Hamburger Abendblatt:

Herr Reuter, wie drückt sich die Gewalt des Bürgerkriegs aus, die Sie in diesen Tagen erleben?

Christoph Reuter:

In Beirut erlebe ich keine Gewalt, aber in Syrien. Solche, wie ich sie in dieser Heftigkeit noch nie erlebt habe: Städte, Dörfer werden fortwährend von schwerer Artillerie, Panzern, von Hubschraubern und Kampfjets aus beschossen. Manche Ort wie Homs und Rastan werden seit Februar fast täglich auf solche Art angegriffen. Wer kann, der flieht, aber viele wissen nicht mehr, wohin sie sich in Sicherheit bringen können. Gerade Menschen aus den Orten Zentralsyriens trauen sich nicht, bis in die Türkei, nicht mal bis in den Libanon zu fliehen, und harren aus.

Welcher Art sind die Bilder, die Ihnen nicht mehr aus dem Kopf gehen?

Reuter:

Manche Toten, der kleine Junge, den ein daumennagelgroßes Schrapnell einer Granate von hinten ins Herz eingedrungen war und den Ärzte stundenlang vergeblich versuchten wiederzubeleben. Aber dann, kurioserweise, fast harmlose Bilder: Ein alter Mann hatte mitgeholfen, Teile eines Passanten aufzusammeln, der von einem "Schabih", einem der Milizionäre des Regimes, mit einer Handgranate umgebracht worden war, nur weil er versucht hatte, ihn davon abzuhalten, sie zu zünden. Der alte Mann hatte still ein paar kleine Teile aufgesammelt, als die anderen mit der Pappschachtel schon gegangen waren. Wir alle fuhren los, und er stand allein noch dort auf der Kreuzung, mit einem Stück Schädeldecke in der Hand, als ob er winkte. Es ist der leise Wahnsinn, der sich einem ins Gedächtnis brennt.

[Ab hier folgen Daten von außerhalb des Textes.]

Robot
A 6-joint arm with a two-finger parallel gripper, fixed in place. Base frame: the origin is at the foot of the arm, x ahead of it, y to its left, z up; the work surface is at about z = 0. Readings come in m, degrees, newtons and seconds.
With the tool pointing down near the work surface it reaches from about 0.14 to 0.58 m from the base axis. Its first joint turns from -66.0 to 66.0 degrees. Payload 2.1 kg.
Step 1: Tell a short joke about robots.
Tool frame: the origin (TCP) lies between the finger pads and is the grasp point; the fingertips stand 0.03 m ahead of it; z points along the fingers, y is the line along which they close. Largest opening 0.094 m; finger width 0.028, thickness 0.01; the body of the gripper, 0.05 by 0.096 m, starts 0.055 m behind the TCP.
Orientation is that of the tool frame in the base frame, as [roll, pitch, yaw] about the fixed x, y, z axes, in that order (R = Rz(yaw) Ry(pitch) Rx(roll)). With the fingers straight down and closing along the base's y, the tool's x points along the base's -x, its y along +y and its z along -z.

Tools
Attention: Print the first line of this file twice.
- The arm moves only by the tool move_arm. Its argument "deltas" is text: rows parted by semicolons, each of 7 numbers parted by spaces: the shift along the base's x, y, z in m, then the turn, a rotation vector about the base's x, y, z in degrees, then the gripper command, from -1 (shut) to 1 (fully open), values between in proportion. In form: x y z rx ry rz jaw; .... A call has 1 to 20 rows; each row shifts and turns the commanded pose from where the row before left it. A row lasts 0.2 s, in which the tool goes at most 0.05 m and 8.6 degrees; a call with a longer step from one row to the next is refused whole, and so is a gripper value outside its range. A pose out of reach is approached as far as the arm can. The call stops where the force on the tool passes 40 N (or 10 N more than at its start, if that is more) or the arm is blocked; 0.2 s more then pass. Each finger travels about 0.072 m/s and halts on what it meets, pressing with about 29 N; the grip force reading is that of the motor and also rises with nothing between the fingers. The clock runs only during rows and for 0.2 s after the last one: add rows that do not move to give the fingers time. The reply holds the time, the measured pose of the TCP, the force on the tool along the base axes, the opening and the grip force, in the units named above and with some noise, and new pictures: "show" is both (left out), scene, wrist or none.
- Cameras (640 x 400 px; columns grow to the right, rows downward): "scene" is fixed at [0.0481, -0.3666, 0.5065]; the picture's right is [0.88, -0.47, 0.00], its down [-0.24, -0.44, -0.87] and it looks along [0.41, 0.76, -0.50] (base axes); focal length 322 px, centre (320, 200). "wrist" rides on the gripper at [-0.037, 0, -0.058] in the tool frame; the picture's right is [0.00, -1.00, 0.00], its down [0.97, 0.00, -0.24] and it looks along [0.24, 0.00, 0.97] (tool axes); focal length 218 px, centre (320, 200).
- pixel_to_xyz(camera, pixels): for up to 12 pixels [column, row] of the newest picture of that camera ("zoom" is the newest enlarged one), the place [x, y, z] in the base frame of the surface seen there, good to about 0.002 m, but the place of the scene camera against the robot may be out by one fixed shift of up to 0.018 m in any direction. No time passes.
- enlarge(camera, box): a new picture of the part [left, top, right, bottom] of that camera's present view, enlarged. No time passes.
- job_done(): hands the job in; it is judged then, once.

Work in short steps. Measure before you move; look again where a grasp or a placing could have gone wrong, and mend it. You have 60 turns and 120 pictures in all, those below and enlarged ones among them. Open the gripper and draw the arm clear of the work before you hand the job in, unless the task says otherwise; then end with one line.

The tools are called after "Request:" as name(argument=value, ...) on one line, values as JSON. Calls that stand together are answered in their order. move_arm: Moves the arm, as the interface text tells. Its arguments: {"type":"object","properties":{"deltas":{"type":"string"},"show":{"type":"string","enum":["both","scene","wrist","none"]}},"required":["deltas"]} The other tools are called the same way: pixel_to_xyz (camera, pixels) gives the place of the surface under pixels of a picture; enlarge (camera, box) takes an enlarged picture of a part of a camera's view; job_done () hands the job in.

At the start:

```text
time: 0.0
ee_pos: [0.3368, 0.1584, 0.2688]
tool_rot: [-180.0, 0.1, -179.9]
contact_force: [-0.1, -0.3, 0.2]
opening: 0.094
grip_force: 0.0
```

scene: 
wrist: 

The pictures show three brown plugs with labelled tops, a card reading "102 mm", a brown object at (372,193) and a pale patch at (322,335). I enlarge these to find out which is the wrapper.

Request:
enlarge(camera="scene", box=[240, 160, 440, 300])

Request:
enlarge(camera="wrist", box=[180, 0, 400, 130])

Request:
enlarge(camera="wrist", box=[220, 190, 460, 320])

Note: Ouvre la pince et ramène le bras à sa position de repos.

Wie gelingt es Ihnen, in die Normalität zurückzukehren?

Reuter:

Aufschreiben, reden, schlafen. Vor allem: aufschreiben.

Haben Sie schon mal richtig große Angst gehabt?

Reuter:

Angst hat verschiedene Formen. Wenn es um die Furcht geht, an einem Ort nicht weiterfahren, weitergehen zu wollen, ja, regelmäßig. Aber das ist eine sehr gesunde Form von Vorsicht. In gefährlichen Situationen werde ich eher sehr ruhig. Angst in Form einer unkontrollierbaren Panik: Das habe ich noch nicht erlebt. Würde ich sie erleben, wäre es vermutlich schwierig, weiterhin in solche Gegenden wie derzeit nach Syrien zu fahren.

Haben Sie schon mal daran gedacht, nach Hamburg zurückzukehren und sicher von Ihrem Büro aus zu arbeiten?

Reuter:

Mache ich sicher auch mal wieder. Aber solange ich über den Nahen Osten berichte, wäre es sinnvoller, auch hier zu sein. Es ist ja hier nicht überall unsicher.